### PROMPT
Check each line of the material below for "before", then copy the ones that contain it.

### MATERIAL PROVIDED
<<<<

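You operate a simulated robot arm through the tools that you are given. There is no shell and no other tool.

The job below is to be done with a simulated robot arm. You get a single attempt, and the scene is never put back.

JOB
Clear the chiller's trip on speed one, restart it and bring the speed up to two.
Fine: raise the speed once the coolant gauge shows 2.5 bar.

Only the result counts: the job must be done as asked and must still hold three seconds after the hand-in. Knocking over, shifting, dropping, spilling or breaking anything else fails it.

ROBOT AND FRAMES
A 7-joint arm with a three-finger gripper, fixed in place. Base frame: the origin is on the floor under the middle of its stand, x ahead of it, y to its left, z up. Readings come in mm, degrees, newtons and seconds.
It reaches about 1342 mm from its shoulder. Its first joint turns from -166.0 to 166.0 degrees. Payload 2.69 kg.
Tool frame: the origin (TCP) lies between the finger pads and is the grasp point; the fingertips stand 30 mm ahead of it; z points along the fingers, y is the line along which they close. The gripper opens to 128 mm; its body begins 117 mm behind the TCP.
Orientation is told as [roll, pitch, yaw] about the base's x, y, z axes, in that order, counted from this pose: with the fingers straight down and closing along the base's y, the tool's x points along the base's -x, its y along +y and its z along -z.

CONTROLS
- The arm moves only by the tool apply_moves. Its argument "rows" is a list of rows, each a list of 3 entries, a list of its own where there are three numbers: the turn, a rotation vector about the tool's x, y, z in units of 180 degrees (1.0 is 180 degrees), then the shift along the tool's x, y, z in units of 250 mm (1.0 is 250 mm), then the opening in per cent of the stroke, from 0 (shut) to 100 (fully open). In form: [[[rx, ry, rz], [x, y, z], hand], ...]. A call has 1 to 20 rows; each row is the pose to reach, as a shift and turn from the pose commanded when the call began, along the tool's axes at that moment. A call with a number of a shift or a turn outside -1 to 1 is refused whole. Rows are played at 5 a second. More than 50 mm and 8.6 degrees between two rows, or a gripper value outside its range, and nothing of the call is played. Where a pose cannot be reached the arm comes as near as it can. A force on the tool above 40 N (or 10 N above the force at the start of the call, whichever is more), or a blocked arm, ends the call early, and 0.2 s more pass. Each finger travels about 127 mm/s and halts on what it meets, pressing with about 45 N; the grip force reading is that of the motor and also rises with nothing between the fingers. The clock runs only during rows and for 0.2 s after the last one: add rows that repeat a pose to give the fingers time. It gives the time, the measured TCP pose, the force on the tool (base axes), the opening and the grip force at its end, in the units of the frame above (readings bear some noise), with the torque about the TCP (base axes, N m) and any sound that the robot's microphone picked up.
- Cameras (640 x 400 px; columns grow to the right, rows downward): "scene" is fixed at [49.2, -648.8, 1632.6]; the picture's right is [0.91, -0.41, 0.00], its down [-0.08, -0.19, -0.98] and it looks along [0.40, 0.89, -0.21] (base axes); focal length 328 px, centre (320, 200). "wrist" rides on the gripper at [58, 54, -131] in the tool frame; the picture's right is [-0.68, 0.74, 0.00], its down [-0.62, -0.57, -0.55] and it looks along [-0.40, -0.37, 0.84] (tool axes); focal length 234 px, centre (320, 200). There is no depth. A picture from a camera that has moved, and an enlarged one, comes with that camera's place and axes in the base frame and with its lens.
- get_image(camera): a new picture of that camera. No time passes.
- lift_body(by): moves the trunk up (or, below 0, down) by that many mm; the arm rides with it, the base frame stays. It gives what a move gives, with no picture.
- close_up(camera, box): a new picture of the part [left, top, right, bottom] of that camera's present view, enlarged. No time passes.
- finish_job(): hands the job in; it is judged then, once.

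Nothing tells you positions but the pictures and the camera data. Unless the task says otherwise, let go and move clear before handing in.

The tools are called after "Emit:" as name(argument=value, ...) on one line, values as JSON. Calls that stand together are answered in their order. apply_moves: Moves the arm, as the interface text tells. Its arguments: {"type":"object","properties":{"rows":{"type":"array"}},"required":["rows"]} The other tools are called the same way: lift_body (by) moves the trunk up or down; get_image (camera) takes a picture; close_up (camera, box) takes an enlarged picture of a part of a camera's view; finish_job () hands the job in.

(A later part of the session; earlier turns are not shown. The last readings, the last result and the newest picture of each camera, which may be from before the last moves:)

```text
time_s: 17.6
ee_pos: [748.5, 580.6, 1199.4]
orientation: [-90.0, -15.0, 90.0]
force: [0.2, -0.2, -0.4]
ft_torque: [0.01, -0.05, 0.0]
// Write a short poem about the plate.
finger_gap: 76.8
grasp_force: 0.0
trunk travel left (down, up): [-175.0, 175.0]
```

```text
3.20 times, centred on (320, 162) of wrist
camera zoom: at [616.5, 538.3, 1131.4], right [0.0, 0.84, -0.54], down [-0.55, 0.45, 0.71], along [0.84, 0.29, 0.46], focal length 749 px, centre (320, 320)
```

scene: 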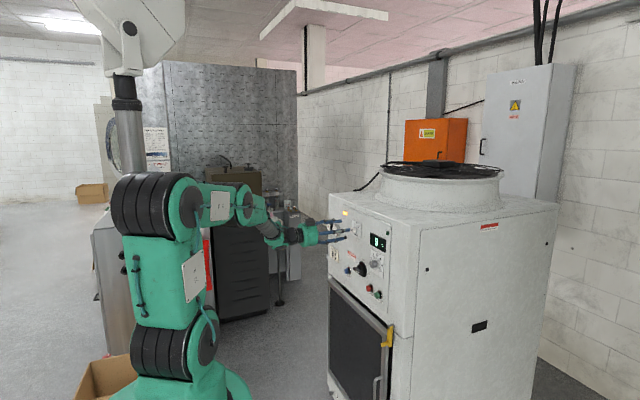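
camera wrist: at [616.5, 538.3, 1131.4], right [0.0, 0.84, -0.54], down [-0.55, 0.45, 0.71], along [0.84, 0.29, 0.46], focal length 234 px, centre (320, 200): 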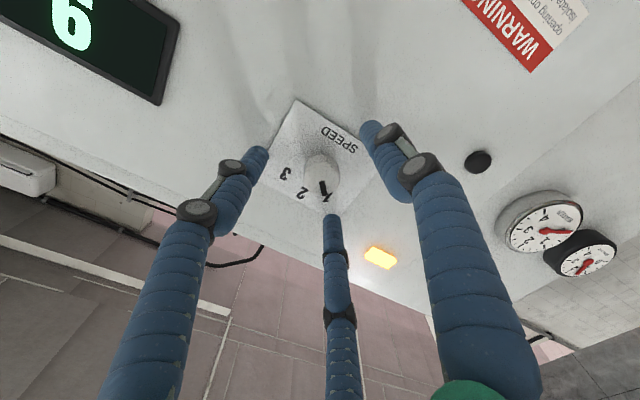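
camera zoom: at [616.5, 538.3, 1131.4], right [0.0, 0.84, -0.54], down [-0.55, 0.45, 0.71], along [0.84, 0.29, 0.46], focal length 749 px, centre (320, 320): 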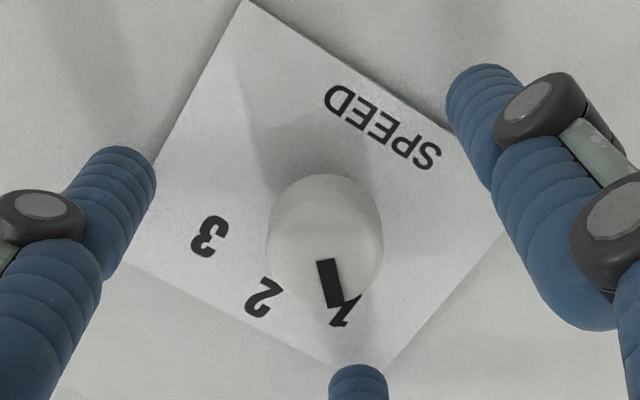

>>>>

### ANSWER TO THE EXERCISE
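Nothing tells you positions but the pictures and the camera data. Unless the task says otherwise, let go and move clear before handing in.
(A later part of the session; earlier turns are not shown. The last readings, the last result and the newest picture of each camera, which may be from before the last moves:)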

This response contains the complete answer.